Design a stack that supports push, pop, top, and retrieving the minimum element in constant time.

Implement the MinStack class:

  • MinStack() initializes the stack object.
  • void push(int val) pushes the element val onto the stack.
  • void pop() removes the element on the top of the stack.
  • int top() gets the top element of the stack.
  • int getMin() retrieves the minimum element in the stack.
  • You must implement a solution with O(1) time complexity for each function.

Example 1:

Input:
["MinStack","push","push","push","getMin","pop","top","getMin"]
[[],[-2],[0],[-3],[],[],[],[]]
Output:
[null,null,null,null,-3,null,0,-2]
Explanation:
MinStack minStack = new MinStack();
minStack.push(-2);
minStack.push(0);
minStack.push(-3);
minStack.getMin(); // return -3
minStack.pop();
minStack.top(); // return 0
minStack.getMin(); // return -2


Understanding the MinStack:

  • push(val): This operation adds an element, val, to the stack. It also needs to keep track of the minimum element in the stack.

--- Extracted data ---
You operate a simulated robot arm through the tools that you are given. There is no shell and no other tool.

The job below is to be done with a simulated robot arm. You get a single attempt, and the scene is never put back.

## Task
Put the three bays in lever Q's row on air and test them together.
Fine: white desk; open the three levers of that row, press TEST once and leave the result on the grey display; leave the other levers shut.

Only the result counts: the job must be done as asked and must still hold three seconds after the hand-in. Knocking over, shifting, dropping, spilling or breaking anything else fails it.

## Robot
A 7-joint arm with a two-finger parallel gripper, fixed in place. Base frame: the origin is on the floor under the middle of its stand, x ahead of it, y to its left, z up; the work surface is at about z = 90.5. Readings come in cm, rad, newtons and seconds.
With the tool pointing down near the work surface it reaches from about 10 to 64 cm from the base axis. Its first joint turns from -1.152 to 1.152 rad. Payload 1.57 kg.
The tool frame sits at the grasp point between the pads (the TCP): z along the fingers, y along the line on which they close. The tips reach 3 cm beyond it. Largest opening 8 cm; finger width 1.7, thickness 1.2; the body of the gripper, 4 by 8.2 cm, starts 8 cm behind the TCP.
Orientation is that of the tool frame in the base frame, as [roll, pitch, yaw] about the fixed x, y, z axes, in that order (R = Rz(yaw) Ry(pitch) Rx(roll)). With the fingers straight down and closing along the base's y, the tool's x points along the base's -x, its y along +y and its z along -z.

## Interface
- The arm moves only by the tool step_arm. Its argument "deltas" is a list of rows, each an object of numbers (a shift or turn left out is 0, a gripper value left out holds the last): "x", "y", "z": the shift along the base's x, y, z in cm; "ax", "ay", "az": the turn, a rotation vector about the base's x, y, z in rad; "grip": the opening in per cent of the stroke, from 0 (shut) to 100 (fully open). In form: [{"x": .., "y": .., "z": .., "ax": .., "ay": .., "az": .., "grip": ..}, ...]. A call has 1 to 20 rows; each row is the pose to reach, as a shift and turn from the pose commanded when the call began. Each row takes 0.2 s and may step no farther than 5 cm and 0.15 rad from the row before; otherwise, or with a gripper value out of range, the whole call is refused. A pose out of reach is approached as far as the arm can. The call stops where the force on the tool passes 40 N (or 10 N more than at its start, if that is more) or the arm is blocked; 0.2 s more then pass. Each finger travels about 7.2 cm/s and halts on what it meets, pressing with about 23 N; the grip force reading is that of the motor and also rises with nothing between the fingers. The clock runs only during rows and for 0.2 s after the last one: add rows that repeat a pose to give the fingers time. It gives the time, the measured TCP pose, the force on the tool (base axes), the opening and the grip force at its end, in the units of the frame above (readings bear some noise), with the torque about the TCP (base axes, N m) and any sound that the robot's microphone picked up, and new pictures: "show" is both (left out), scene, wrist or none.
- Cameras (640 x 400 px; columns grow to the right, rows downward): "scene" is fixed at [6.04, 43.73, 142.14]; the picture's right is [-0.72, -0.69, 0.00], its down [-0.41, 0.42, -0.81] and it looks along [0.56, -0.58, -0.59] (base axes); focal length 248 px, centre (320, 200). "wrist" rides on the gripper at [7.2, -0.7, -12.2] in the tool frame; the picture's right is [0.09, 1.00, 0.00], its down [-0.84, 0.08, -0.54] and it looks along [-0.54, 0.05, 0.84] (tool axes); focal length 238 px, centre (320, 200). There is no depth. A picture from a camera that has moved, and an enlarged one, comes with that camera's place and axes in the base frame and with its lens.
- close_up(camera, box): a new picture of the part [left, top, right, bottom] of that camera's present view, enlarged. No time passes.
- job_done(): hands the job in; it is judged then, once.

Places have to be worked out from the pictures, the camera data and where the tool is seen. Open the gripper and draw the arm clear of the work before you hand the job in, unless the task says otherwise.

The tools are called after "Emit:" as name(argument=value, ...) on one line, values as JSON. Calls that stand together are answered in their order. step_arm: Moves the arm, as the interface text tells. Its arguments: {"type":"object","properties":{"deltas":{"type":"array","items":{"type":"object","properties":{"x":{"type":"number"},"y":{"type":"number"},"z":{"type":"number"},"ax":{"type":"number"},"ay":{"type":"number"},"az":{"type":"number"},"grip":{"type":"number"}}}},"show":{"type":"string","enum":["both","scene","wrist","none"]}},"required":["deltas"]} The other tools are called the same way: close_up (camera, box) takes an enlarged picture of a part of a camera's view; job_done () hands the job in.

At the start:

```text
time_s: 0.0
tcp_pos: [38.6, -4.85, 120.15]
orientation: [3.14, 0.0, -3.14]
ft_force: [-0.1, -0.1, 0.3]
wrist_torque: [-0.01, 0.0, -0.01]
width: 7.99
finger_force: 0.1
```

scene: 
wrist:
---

  • pop(): This operation removes the top element from the stack.

  • top(): This operation returns the top element of the stack without removing it.

  • getMin(): This operation returns the minimum element currently present in the stack in constant time.


Approach:

To implement the MinStack, we can use two separate stacks: one to store the actual elements (st) and another to keep track of the indices of minimum elements (miniVals). Here's how our approach works:

  • We maintain two vectors, st and miniVals, to represent the stack and store the indices of minimum elements, respectively.

  • When pushing a new element onto the stack (push(val)), we compare it with the current minimum element. If it's smaller, we push the index of the new element onto miniVals. This way, we always have a reference to the index of the minimum element in the stack.

  • When popping an element from the stack (pop()), we simply remove the top element from st. If the index of the minimum element (miniVals.back()) matches the index of the element being removed, we also remove it from miniVals.

  • Retrieving the top element (top()) is straightforward; we return the last element of st.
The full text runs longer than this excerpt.